Posted on october 18, 2018
Seeing Claire Denis’ films screened at Lumière, with an audience, grouped together in a limited timeframe, is a very particular experience. It is rare that a filmmaker gives the sensation of delivering a work as an extraction, an essence of perfumes so pure that it lingers long after the experience. The cinema of Claire Denis infuses the beauty of bodies.
The cinema of Claire Denis is the beauty of bodies that hover or stagnate; feminine or masculine physiques, immobile, seeming to float in the hollow of powerful atmospheres. They breathe, sniff, observe, they also search and move oddly, imperceptibly, before ceasing motion once more. The style is guarded, tense, controlled by Claire Denis, who, whatever she films, has style! Behind this same spirit, there is a body of work, movies that that are inextricably linked. How can we not associate the ecstasy of a pale Beatrice Dalle at dawn, barely-satiated and shaking, a bloody-mouthed cannibal in “Trouble Every Day” (2001), with Robert Pattinson’s lips, slightly open, a cosmonaut also in anticipation in “High Life” (2018)? Knowing how to wait. Waiting is one of the finest qualities of the heroes of Denis’ films; waiting fearlessly, facing things head-on, like the white woman in “Chocolat” (1988), or Juliette Binoche with her quivering nostrils on a love quest in “Let the Sunshine In” (2017).

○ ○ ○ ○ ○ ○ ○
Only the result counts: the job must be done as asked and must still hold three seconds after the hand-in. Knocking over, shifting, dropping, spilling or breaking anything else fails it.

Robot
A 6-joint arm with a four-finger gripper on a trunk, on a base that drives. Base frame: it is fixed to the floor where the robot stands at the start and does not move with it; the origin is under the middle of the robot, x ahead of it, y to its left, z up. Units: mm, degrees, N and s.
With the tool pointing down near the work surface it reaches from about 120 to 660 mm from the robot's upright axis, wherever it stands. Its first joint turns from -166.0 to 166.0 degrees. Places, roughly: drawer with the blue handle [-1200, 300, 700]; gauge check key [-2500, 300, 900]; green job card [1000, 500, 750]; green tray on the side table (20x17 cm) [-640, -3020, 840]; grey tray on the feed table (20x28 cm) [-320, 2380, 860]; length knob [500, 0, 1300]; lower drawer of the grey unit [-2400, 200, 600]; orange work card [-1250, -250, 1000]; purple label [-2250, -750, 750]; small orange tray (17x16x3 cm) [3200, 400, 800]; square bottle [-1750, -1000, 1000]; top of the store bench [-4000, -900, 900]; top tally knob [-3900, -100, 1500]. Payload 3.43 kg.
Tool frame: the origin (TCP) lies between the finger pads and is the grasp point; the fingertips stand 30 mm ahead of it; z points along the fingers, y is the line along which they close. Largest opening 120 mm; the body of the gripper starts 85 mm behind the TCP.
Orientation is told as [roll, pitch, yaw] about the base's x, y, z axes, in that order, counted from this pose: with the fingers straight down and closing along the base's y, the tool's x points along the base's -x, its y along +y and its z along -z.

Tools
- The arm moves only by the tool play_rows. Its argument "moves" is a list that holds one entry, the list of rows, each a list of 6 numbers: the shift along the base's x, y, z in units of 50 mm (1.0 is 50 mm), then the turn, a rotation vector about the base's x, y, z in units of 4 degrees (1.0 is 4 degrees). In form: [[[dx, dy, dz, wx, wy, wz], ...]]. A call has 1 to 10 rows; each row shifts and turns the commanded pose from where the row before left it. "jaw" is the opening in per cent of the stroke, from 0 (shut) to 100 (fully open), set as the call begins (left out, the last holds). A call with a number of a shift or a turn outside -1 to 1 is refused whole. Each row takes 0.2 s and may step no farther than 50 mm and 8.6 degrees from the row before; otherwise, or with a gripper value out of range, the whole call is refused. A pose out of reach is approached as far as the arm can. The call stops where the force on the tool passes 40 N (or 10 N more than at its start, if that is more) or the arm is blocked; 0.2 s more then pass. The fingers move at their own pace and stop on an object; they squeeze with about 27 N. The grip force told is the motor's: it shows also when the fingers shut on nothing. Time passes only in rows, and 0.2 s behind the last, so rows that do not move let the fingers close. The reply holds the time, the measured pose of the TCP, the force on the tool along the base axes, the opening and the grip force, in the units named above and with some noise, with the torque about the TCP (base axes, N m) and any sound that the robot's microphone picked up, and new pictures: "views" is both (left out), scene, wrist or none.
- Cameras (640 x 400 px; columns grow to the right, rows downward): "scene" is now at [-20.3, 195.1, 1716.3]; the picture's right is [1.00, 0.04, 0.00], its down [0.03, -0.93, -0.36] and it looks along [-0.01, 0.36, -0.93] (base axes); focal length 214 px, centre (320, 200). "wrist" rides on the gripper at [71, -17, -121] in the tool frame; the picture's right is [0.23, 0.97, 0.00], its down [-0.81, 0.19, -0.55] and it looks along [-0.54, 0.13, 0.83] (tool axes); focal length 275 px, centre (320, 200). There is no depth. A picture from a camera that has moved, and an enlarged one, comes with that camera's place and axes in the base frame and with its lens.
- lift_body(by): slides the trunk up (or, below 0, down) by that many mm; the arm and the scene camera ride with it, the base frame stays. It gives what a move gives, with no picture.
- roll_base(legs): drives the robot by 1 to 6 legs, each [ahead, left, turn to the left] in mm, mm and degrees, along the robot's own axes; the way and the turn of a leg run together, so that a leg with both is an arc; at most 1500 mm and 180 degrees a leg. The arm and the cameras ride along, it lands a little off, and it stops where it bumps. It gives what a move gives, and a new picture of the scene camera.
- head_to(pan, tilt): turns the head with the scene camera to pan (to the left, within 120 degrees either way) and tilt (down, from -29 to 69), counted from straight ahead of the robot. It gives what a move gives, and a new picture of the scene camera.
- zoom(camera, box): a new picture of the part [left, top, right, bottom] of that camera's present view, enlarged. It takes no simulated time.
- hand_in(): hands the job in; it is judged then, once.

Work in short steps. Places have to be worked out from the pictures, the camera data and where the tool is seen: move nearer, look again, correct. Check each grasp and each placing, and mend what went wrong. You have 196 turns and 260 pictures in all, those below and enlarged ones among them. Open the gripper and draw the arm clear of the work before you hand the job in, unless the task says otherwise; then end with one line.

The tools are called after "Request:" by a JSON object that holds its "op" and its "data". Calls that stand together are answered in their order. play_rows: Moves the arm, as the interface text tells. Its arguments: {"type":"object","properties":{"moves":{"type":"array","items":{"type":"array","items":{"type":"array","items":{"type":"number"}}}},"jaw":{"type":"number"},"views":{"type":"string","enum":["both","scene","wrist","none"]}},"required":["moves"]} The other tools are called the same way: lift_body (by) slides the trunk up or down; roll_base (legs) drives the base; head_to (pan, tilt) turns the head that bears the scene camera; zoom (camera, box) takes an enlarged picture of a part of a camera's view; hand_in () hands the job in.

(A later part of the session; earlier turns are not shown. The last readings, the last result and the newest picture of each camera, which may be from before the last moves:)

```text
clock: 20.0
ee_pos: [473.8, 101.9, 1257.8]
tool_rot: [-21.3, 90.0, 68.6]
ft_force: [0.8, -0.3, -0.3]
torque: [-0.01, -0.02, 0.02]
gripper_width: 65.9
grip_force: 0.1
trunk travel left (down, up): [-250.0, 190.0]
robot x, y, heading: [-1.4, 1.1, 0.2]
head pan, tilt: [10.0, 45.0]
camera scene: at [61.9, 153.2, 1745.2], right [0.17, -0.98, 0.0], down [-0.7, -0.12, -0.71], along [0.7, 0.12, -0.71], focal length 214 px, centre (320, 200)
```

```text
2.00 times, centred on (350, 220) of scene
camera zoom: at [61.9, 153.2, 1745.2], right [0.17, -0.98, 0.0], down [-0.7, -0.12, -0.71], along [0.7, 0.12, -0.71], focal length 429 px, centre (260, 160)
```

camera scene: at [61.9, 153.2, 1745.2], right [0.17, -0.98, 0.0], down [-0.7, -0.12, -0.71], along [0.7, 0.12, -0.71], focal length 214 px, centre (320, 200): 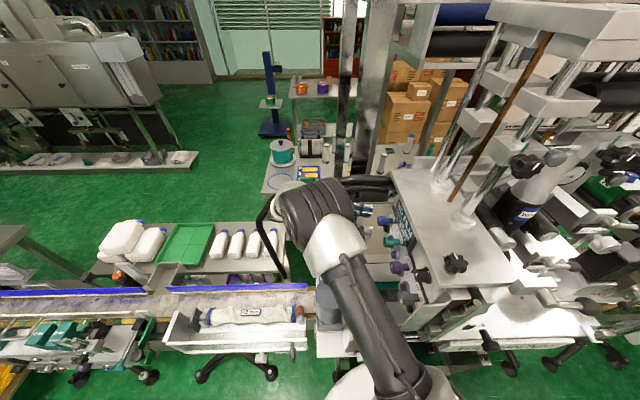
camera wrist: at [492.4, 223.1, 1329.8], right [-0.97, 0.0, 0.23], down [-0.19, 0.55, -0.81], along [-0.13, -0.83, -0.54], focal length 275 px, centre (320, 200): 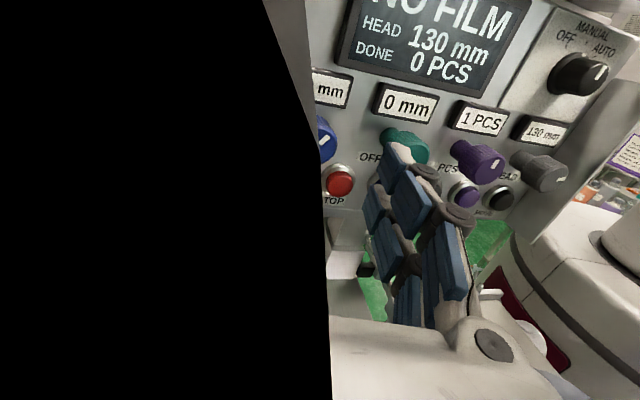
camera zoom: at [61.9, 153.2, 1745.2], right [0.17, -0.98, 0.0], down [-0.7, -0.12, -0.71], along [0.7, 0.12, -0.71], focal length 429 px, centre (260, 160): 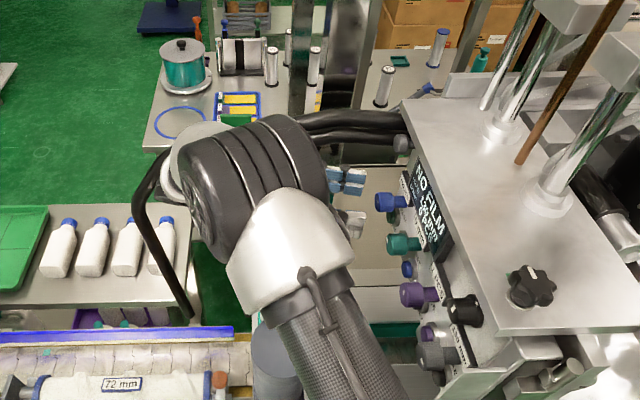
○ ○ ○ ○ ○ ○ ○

© Institut Lumière / Sabine Perrin - Jean-luc Mège photography
Claire Denis pushes her actors, lulled by perfectly-composed soundtracks, to express their moral and physical instincts, to return to an imperious inner churning that transforms them, transfigures them and makes them almost fantastic creatures. In the final assessment, then, Denis' cinema is not motionless; it summons hearts that vibrate, as long as they are in contact, together, blended like a chemical formula that works and also suffers, because nothing is safe in her films. With these feline characters, the world becomes a hybrid; not totally urban, still a little wild, like the fundamental states of those who traverse it. Whether in Africa, Paris, the slums, or in space, we must advance the adventure, without forgetting what we have left behind. The cinema of Claire Denis shows that anything is possible, because the experiences of its heroes are endowed with countless variations, and exponentially heightened senses. How then could we not want to identify and even validate it? With a rather exceptional sense of imagery, the director, with rigorous care, takes each of us by the hand, leading us and embarking us on a journey, like a new and modern sensory experience, that we would all want to live and relive. The experience of today’s adventurer.